● **EXCERPT TO READ**
From “Stories. Not a blog.”

https://storiesnotablog.com/soulless-labor

I read this post the day it was written. It showed up on the read.write.as feed, if I remember correctly.

‘i can’t leave this fucking job that i hate because that would jeopardize my future with you, and i don’t know what to do.’

The author heard someone say the above from outside an open window, in the middle of the night.

I still think about this part of this post occasionally—possibly for the same reason as the author. It is, indeed, “one of the most heartbreaking things i’ve ever heard.”


These days, some of the things I mainly think about are 1) freedom from money and 2) the inevitability of needing some money to be free from it.

I don’t want to go into the woods, never to interact with the outer world, ever again. I mean, I say that occasionally, that I am willing to go into the woods—but that is the worst-case scenario. Being willing to do that and wanting to do that is different. If I had wanted to do that, I would have done it already. It doesn’t cost a lot to find a livable hut somewhere on this planet. Even with the purchase of a car, I would probably survive for the rest of my life, if I were to live to be, say, 70 or so.

But, again, that’s the worst-case scenario, in my case.

For one thing, I want to publish what I write in a form that is reachable by the majority of the human population. This means internet, money to buy design assets or labor, a bank account (or several), electricity, and so on and so forth.

● **TASK REQUIREMENTS**
• 1. Retype the section of the excerpt to read that opens with "I read this" and closes with "of the night.".
• 2. Give the continuation of the excerpt to read.

● **SUPPLIED MATERIAL**
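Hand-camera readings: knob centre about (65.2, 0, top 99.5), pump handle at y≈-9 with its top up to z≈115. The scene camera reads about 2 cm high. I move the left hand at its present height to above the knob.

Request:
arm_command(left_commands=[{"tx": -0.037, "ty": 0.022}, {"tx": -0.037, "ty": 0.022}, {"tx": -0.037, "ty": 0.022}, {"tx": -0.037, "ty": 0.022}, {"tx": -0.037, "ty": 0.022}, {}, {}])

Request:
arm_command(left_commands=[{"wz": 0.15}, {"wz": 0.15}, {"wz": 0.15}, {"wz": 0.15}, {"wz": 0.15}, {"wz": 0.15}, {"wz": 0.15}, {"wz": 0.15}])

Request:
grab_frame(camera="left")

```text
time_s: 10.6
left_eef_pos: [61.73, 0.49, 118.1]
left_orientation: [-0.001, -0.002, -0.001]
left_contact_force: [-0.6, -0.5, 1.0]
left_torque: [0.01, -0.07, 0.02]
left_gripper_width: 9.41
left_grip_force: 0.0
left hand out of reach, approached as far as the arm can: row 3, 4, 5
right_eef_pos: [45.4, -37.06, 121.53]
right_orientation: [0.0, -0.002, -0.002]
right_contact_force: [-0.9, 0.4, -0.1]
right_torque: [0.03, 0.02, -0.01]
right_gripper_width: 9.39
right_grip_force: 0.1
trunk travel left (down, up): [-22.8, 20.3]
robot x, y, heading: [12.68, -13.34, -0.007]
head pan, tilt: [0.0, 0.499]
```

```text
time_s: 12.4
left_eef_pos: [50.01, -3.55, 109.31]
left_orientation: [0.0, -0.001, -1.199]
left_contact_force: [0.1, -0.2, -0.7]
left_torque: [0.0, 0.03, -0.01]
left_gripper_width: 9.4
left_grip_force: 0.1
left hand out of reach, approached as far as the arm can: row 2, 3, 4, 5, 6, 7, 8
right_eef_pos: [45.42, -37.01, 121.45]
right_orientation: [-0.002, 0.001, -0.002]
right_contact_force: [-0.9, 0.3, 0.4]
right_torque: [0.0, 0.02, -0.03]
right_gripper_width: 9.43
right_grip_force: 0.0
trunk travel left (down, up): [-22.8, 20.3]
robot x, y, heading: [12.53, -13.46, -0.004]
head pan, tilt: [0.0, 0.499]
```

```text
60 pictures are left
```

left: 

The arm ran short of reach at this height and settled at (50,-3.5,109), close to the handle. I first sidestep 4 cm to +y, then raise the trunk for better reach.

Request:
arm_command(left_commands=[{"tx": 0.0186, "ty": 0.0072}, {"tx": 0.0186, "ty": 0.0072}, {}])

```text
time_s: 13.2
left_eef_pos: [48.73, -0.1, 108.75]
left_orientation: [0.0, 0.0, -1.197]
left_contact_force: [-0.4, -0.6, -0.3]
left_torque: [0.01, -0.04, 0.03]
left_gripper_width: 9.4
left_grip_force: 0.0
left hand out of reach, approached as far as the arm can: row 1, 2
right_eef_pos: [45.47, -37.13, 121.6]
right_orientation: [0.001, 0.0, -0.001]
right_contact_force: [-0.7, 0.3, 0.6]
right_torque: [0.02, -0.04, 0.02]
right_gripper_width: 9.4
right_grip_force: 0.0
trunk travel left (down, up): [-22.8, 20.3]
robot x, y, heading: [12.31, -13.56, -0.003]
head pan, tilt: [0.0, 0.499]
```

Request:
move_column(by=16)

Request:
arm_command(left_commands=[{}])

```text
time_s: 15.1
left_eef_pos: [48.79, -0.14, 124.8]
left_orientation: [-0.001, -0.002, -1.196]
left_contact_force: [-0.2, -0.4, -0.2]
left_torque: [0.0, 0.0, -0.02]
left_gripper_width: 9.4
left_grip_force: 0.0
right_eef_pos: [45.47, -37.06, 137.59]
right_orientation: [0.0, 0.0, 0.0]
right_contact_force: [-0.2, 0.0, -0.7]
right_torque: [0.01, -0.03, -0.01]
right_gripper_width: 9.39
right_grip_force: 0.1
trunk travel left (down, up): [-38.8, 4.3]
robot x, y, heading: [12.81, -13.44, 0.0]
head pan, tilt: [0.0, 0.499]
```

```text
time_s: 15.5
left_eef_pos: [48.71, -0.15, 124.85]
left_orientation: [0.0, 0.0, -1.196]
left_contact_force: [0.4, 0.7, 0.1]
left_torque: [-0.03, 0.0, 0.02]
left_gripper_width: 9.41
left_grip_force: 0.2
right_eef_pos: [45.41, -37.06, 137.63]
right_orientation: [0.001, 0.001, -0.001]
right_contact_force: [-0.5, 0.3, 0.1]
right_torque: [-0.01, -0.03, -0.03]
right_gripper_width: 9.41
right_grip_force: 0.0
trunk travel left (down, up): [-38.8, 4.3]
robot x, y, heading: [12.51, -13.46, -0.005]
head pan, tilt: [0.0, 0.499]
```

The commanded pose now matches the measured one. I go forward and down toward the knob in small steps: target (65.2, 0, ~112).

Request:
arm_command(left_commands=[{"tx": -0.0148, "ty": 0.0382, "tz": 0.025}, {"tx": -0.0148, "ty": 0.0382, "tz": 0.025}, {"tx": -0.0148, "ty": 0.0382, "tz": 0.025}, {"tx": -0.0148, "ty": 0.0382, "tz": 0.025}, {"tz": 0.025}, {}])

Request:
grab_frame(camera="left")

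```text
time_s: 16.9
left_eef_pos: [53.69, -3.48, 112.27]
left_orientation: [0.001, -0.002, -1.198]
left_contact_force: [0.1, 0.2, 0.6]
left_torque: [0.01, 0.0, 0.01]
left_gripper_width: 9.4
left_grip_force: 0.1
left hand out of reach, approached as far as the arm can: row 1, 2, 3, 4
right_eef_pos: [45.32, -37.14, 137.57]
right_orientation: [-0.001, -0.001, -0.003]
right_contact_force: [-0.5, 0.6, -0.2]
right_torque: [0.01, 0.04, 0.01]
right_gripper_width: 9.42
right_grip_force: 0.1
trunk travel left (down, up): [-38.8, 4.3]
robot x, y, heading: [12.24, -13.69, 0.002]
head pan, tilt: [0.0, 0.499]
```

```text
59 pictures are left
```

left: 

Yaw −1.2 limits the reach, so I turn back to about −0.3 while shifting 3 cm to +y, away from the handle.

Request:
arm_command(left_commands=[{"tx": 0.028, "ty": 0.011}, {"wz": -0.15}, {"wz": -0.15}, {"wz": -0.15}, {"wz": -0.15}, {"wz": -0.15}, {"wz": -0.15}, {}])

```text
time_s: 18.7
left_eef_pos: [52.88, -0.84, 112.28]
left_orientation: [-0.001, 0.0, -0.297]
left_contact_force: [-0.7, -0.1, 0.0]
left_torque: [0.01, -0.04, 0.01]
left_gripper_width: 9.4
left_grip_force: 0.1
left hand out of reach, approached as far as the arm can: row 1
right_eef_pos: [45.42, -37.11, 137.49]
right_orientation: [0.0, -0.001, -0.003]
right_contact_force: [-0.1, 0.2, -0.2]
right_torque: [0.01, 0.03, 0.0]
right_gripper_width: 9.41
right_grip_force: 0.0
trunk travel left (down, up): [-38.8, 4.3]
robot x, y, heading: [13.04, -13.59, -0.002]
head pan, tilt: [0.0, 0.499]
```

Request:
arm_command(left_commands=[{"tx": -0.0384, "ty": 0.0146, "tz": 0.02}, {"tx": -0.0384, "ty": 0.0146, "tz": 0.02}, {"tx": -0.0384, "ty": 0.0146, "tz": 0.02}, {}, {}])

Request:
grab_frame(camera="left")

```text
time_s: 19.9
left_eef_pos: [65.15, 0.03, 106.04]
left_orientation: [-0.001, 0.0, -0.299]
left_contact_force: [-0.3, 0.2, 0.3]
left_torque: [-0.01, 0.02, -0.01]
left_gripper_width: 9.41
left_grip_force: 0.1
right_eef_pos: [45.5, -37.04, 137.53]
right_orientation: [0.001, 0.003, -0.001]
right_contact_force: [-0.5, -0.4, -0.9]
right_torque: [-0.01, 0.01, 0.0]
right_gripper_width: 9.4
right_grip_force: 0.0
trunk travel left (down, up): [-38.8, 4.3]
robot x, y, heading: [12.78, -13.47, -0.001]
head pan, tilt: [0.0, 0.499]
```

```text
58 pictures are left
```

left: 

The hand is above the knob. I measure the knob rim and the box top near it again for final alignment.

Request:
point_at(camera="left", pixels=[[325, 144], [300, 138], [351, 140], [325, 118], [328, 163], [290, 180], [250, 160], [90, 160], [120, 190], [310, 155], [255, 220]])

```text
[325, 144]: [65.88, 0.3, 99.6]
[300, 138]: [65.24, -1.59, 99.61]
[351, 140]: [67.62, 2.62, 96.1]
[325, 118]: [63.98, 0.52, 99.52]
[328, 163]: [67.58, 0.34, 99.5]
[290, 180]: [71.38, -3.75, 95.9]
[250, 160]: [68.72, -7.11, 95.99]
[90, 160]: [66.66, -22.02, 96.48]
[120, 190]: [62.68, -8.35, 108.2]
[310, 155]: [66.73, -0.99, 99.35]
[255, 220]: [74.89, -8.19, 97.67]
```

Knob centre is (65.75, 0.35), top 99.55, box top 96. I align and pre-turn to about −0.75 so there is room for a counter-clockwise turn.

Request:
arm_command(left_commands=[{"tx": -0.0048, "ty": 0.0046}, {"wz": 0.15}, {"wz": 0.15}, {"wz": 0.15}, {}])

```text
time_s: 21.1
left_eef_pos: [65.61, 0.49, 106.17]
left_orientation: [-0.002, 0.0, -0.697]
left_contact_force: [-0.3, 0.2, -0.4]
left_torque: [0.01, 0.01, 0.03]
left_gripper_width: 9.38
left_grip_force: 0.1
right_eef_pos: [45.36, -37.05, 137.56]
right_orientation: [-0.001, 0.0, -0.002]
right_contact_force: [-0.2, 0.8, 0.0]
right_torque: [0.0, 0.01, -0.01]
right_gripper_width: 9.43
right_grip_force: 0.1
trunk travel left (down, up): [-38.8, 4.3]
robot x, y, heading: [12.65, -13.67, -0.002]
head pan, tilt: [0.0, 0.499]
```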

● **RESPONSES FOR EACH TASK**
• 1.
I read this post the day it was written. It showed up on the read.write.as feed, if I remember correctly.

‘i can’t leave this fucking job that i hate because that would jeopardize my future with you, and i don’t know what to do.’

The author heard someone say the above from outside an open window, in the middle of the night.

• 2.
Second, I enjoy the occasional anonymous crowds that create public privacy a.k.a. big cities. This means flight tickets, room and board in big cities (expensive), clothing that at least doesn’t offend fancy city people (hopefully I’m not smelly), and so on and so forth.

To continue doing what I do and enjoying what I like, I need money. Not a lot, but some, definitely.

So, I think about building a community for people like me…

…and I also think about feeding us, clothing us, and culturing us. I don’t want to cut us off from the greater world. I want some kind of money generation system so we can interact with the world…

…and on top of that, I think about allowing us to go wherever we want to, at least occasionally. To big cities, to ocean towns, to deep forests, wherever. Actually, what would be so perfect is to have two community headquarters; in different countries; one in the countryside, another in the city…

and then I think about the inevitability of the sheer amount of resources (time, money, labor, effort, strategy, raw material, etc) that’s gonna take to build all this.

The scariest parts aren’t all those measurable investments, however. It’s that the more love one feels (emotional investment), the more susceptible one might become to the above-quoted feelings.

That creates terror.

I am so terrified these days, it doesn’t even make sense. This is happening in my mind. I know that. Outwardly, my situation hasn’t changed much. But… Oh, gods, that guy in the quote above actually has someone he loves and he might be losing that person. For gods’ sake. What the hell. The terror.

I see why some people choose to settle for something, whether it be a person or a job or the place where they live. If you settle, you can never get hurt too badly. It is logical, almost, to settle for something that can’t hurt you. Things that can’t hurt you are nice. There is nothing wrong with nice. Nice is nice!


I don’t know where I was going with this.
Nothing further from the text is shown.